======== TEXT PASSAGE ========
A Healthy Diet For Constructive Thinking

Netflix produced a documentary called The Game Changers. It was a pro-vegan documentary that suggested you would get much better health outcomes if you ate only plant-based foods.

What do you think of when I say a person is Vegan? Vegetables? Animal-Free Consumption? Healthy? Maybe, along with a few others things.

The Game Changers took some people that were on a lot of medically prescribed drugs and got them to eat a vegan diet and their health improved.

There is also another documentary on Netflix called What The Health. It is a pro-meat documentary. It suggested that you would get much better health outcomes if you ate more meat and animal-based products.

When someone is on a Carnivore diet, what comes to mind? Meat? Animal Fats? Protein? Healthy? Maybe, along with a few other things.

What The Health took some people that were on a lot of medically prescribed drugs and got them to eat a vegan diet and their health improved.

Sound familiar?

How do these vehemently opposed diet choices teach us about our decision-making bias and how we can get on better with people we disagree with?

What To Eat?

Veganism and the Carnivore diet feel like they are as radically different as you can get. One is purely animal free the other is purely animal.

If you look at the outcomes of their decisions superficially you would come to a quick conclusion that they are very different, but the nuance is that they are eerily similar in how they approach the problem.

Under a deeper investigation, these two camps have more in common than you would think, and why the outcomes of their documentaries both helped unhealthy patients.

What are their drivers and values?

Both documentaries looked at our modern diet, saw that people were unhealthy and wanted to figure out a way to eat better to overcome some of the modern health problems.

A noble goal for sure. The starting point for both camps was to improve the health and well-being of their fellow man. I think both tribes start with a lot in common.
========
● EXERCISES TO COMPLETE
1. Take the text passage and repeat only what runs from "What The Health took" through "What To Eat?".
2. Keep the text passage going from its last sentence.
======== DATASET EXCERPT ========
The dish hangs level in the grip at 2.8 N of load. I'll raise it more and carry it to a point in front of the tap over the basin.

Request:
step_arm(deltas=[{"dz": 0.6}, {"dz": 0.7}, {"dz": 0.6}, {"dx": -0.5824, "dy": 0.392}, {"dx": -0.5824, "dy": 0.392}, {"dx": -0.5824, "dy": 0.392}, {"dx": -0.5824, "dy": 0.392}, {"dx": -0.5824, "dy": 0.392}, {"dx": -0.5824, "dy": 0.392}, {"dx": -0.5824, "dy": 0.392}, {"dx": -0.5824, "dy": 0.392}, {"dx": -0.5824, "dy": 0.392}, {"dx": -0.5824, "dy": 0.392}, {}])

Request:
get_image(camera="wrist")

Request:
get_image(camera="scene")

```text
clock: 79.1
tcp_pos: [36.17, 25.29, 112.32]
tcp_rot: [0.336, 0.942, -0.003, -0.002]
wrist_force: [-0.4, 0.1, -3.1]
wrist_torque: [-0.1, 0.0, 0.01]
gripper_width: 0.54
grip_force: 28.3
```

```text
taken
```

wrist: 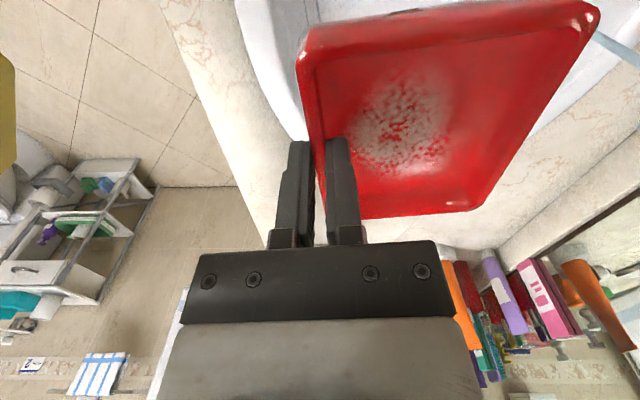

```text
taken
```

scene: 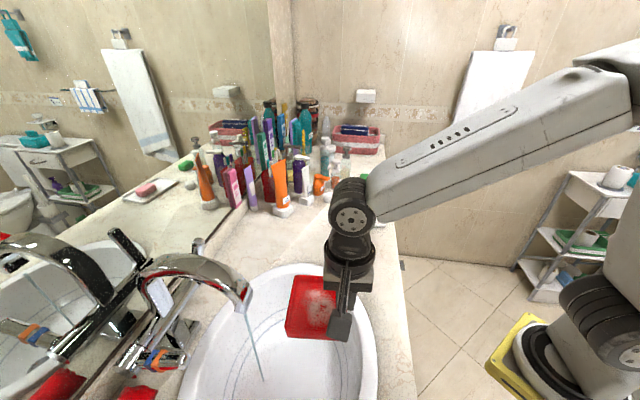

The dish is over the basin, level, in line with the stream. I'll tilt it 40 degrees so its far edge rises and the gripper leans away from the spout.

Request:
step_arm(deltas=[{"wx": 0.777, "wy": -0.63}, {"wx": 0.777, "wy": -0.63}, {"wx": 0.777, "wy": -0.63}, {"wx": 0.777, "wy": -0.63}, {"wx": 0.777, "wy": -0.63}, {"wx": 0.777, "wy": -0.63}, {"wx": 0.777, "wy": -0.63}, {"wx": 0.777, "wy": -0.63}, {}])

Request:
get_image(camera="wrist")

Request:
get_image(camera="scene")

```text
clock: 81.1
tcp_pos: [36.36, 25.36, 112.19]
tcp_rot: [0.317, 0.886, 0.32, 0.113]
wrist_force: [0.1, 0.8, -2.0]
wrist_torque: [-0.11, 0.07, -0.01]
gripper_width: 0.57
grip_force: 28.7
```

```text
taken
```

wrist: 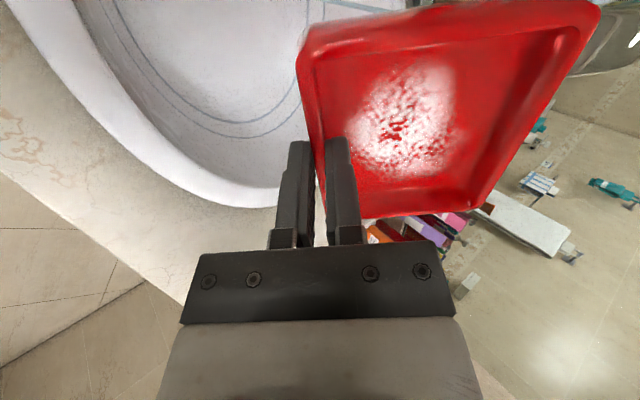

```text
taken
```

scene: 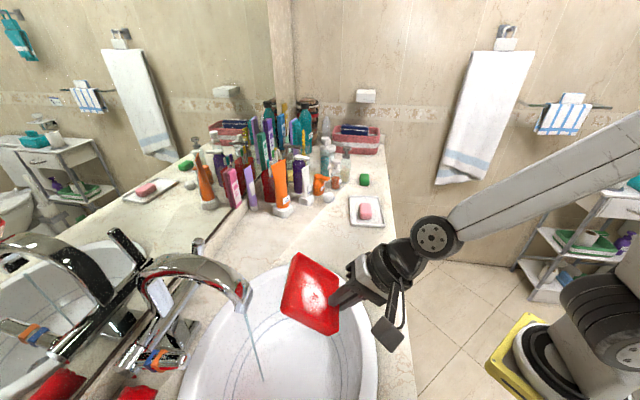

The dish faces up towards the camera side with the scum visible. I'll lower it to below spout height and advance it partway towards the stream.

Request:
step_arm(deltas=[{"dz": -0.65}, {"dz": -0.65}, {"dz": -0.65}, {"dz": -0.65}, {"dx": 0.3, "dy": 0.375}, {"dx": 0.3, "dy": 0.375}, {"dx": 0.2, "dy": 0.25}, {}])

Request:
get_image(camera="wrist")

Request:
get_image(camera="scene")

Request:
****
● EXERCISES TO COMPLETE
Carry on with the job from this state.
========
● REPLIES
1.
What The Health took some people that were on a lot of medically prescribed drugs and got them to eat a vegan diet and their health improved.

Sound familiar?

How do these vehemently opposed diet choices teach us about our decision-making bias and how we can get on better with people we disagree with?

What To Eat?

2.
What they do now is to start to form their tribes. Animal bad, animal good. This is where it all goes wrong.

Tribal Blindness

Both diets had improved health outcomes over the modern diet. This is a great outcome any way you look at it. They both started to believe that their decision was right i.e animal bad, animal good.

What they didn’t figure out was that the health outcomes didn’t come from the specific diet but from the general trend of removing processed food to whole foods.

Both tribes wanted to help but they got so wrapped up in believing their way was the right way they alienated the other group that believed in basically everything the other side did but the conclusion.

Build Cohesion

Focusing on outcomes rather than on thinking through the process and aligning values with potential outcomes can create division.

As a leader, you want to get the most people you can who share your vision aligned.

If the two diet camps focused on the shared desire for health outcomes they could have supported each other but they splinted into the dogma of being right now helping the most people.

Focus on building the values you want your team to embody and constantly work on what unites the team, rather the very specific which will start to fracture the team.